Provided data:
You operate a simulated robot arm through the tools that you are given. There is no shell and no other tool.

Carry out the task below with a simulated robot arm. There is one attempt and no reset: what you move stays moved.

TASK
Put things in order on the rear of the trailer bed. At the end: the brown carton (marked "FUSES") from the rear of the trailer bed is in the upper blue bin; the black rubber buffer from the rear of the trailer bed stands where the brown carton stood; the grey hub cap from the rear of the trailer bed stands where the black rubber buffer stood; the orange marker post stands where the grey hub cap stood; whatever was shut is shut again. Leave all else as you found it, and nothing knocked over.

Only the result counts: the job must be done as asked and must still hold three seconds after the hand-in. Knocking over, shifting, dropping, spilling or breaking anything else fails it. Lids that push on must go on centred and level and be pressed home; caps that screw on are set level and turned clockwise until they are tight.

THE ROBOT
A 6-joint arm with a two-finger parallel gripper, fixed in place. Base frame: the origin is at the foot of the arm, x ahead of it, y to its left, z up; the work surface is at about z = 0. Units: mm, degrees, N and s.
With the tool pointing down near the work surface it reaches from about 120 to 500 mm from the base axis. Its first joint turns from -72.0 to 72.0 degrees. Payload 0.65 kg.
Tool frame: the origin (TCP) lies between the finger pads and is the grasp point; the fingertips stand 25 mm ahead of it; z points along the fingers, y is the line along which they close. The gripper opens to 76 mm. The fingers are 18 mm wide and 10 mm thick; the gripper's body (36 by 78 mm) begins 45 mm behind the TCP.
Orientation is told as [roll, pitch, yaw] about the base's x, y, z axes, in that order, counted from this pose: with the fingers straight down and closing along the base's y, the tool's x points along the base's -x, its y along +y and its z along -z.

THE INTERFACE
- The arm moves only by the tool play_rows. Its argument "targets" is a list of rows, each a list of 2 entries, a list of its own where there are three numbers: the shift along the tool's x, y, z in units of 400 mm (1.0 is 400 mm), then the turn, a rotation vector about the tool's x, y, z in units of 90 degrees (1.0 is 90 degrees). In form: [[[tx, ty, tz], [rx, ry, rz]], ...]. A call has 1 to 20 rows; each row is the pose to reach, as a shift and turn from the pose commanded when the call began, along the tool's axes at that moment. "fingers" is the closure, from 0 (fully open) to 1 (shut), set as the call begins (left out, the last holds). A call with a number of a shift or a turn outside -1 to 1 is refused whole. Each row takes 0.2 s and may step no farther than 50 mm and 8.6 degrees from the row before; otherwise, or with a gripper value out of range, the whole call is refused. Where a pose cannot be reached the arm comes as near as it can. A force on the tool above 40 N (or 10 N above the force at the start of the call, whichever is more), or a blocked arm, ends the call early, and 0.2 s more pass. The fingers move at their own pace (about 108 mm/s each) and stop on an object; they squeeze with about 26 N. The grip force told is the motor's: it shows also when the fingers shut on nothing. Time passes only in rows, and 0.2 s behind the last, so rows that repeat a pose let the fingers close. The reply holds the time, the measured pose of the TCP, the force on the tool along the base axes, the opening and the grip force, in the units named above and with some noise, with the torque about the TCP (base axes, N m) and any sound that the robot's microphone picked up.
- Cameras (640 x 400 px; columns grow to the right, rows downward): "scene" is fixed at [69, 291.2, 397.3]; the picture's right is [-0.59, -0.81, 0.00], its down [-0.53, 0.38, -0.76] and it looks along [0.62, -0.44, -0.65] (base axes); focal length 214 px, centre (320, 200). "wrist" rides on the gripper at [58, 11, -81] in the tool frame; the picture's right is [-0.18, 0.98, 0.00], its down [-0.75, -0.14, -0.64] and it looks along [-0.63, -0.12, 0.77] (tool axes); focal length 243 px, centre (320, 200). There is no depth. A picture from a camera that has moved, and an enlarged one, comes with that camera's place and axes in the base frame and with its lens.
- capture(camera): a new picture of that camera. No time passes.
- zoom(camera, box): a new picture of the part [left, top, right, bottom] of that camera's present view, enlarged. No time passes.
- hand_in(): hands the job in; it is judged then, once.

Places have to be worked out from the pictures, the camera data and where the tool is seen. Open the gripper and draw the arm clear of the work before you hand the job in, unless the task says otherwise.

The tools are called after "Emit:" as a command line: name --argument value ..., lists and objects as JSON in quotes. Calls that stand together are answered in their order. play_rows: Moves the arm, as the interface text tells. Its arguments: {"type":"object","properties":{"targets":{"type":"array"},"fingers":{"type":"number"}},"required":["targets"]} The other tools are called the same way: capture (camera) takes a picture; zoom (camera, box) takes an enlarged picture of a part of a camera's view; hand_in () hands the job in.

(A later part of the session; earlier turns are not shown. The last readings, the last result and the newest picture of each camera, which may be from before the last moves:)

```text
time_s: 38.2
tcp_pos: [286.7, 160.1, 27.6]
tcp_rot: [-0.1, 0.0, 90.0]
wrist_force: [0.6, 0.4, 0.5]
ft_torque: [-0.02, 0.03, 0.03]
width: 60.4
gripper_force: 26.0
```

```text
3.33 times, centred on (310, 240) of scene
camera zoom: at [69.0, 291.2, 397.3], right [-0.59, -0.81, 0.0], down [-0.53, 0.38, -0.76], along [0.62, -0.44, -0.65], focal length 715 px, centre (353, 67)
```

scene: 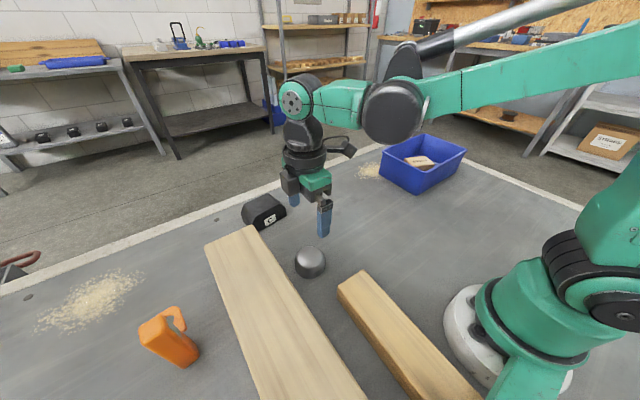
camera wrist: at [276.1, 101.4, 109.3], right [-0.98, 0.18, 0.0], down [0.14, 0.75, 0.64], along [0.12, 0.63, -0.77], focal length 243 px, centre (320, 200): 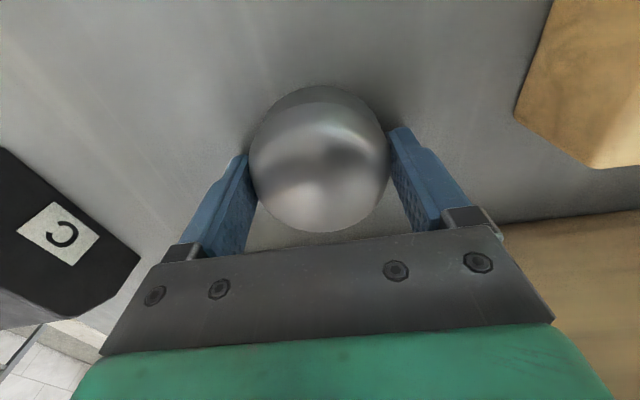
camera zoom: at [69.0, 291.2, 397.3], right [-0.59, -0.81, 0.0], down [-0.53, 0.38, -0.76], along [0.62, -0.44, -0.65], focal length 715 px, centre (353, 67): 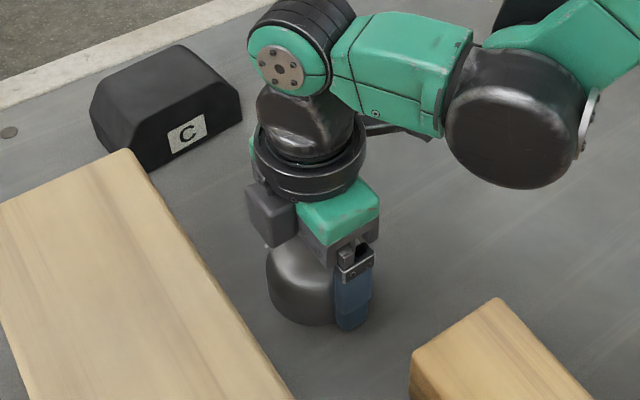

Request: Reproduce all of the data exactly; the pictures do not belong in the copy.

Output of the exercise:
You operate a simulated robot arm through the tools that you are given. There is no shell and no other tool.

Carry out the task below with a simulated robot arm. There is one attempt and no reset: what you move stays moved.

TASK
Put things in order on the rear of the trailer bed. At the end: the brown carton (marked "FUSES") from the rear of the trailer bed is in the upper blue bin; the black rubber buffer from the rear of the trailer bed stands where the brown carton stood; the grey hub cap from the rear of the trailer bed stands where the black rubber buffer stood; the orange marker post stands where the grey hub cap stood; whatever was shut is shut again. Leave all else as you found it, and nothing knocked over.

Only the result counts: the job must be done as asked and must still hold three seconds after the hand-in. Knocking over, shifting, dropping, spilling or breaking anything else fails it. Lids that push on must go on centred and level and be pressed home; caps that screw on are set level and turned clockwise until they are tight.

THE ROBOT
A 6-joint arm with a two-finger parallel gripper, fixed in place. Base frame: the origin is at the foot of the arm, x ahead of it, y to its left, z up; the work surface is at about z = 0. Units: mm, degrees, N and s.
With the tool pointing down near the work surface it reaches from about 120 to 500 mm from the base axis. Its first joint turns from -72.0 to 72.0 degrees. Payload 0.65 kg.
Tool frame: the origin (TCP) lies between the finger pads and is the grasp point; the fingertips stand 25 mm ahead of it; z points along the fingers, y is the line along which they close. The gripper opens to 76 mm. The fingers are 18 mm wide and 10 mm thick; the gripper's body (36 by 78 mm) begins 45 mm behind the TCP.
Orientation is told as [roll, pitch, yaw] about the base's x, y, z axes, in that order, counted from this pose: with the fingers straight down and closing along the base's y, the tool's x points along the base's -x, its y along +y and its z along -z.

THE INTERFACE
- The arm moves only by the tool play_rows. Its argument "targets" is a list of rows, each a list of 2 entries, a list of its own where there are three numbers: the shift along the tool's x, y, z in units of 400 mm (1.0 is 400 mm), then the turn, a rotation vector about the tool's x, y, z in units of 90 degrees (1.0 is 90 degrees). In form: [[[tx, ty, tz], [rx, ry, rz]], ...]. A call has 1 to 20 rows; each row is the pose to reach, as a shift and turn from the pose commanded when the call began, along the tool's axes at that moment. "fingers" is the closure, from 0 (fully open) to 1 (shut), set as the call begins (left out, the last holds). A call with a number of a shift or a turn outside -1 to 1 is refused whole. Each row takes 0.2 s and may step no farther than 50 mm and 8.6 degrees from the row before; otherwise, or with a gripper value out of range, the whole call is refused. Where a pose cannot be reached the arm comes as near as it can. A force on the tool above 40 N (or 10 N above the force at the start of the call, whichever is more), or a blocked arm, ends the call early, and 0.2 s more pass. The fingers move at their own pace (about 108 mm/s each) and stop on an object; they squeeze with about 26 N. The grip force told is the motor's: it shows also when the fingers shut on nothing. Time passes only in rows, and 0.2 s behind the last, so rows that repeat a pose let the fingers close. The reply holds the time, the measured pose of the TCP, the force on the tool along the base axes, the opening and the grip force, in the units named above and with some noise, with the torque about the TCP (base axes, N m) and any sound that the robot's microphone picked up.
- Cameras (640 x 400 px; columns grow to the right, rows downward): "scene" is fixed at [69, 291.2, 397.3]; the picture's right is [-0.59, -0.81, 0.00], its down [-0.53, 0.38, -0.76] and it looks along [0.62, -0.44, -0.65] (base axes); focal length 214 px, centre (320, 200). "wrist" rides on the gripper at [58, 11, -81] in the tool frame; the picture's right is [-0.18, 0.98, 0.00], its down [-0.75, -0.14, -0.64] and it looks along [-0.63, -0.12, 0.77] (tool axes); focal length 243 px, centre (320, 200). There is no depth. A picture from a camera that has moved, and an enlarged one, comes with that camera's place and axes in the base frame and with its lens.
- capture(camera): a new picture of that camera. No time passes.
- zoom(camera, box): a new picture of the part [left, top, right, bottom] of that camera's present view, enlarged. No time passes.
- hand_in(): hands the job in; it is judged then, once.

Places have to be worked out from the pictures, the camera data and where the tool is seen. Open the gripper and draw the arm clear of the work before you hand the job in, unless the task says otherwise.

The tools are called after "Emit:" as a command line: name --argument value ..., lists and objects as JSON in quotes. Calls that stand together are answered in their order. play_rows: Moves the arm, as the interface text tells. Its arguments: {"type":"object","properties":{"targets":{"type":"array"},"fingers":{"type":"number"}},"required":["targets"]} The other tools are called the same way: capture (camera) takes a picture; zoom (camera, box) takes an enlarged picture of a part of a camera's view; hand_in () hands the job in.

(A later part of the session; earlier turns are not shown. The last readings, the last result and the newest picture of each camera, which may be from before the last moves:)

```text
time_s: 38.2
tcp_pos: [286.7, 160.1, 27.6]
tcp_rot: [-0.1, 0.0, 90.0]
wrist_force: [0.6, 0.4, 0.5]
ft_torque: [-0.02, 0.03, 0.03]
width: 60.4
gripper_force: 26.0
```

```text
3.33 times, centred on (310, 240) of scene
camera zoom: at [69.0, 291.2, 397.3], right [-0.59, -0.81, 0.0], down [-0.53, 0.38, -0.76], along [0.62, -0.44, -0.65], focal length 715 px, centre (353, 67)
```

scene: 
camera wrist: at [276.1, 101.4, 109.3], right [-0.98, 0.18, 0.0], down [0.14, 0.75, 0.64], along [0.12, 0.63, -0.77], focal length 243 px, centre (320, 200): 
camera zoom: at [69.0, 291.2, 397.3], right [-0.59, -0.81, 0.0], down [-0.53, 0.38, -0.76], along [0.62, -0.44, -0.65], focal length 715 px, centre (353, 67): 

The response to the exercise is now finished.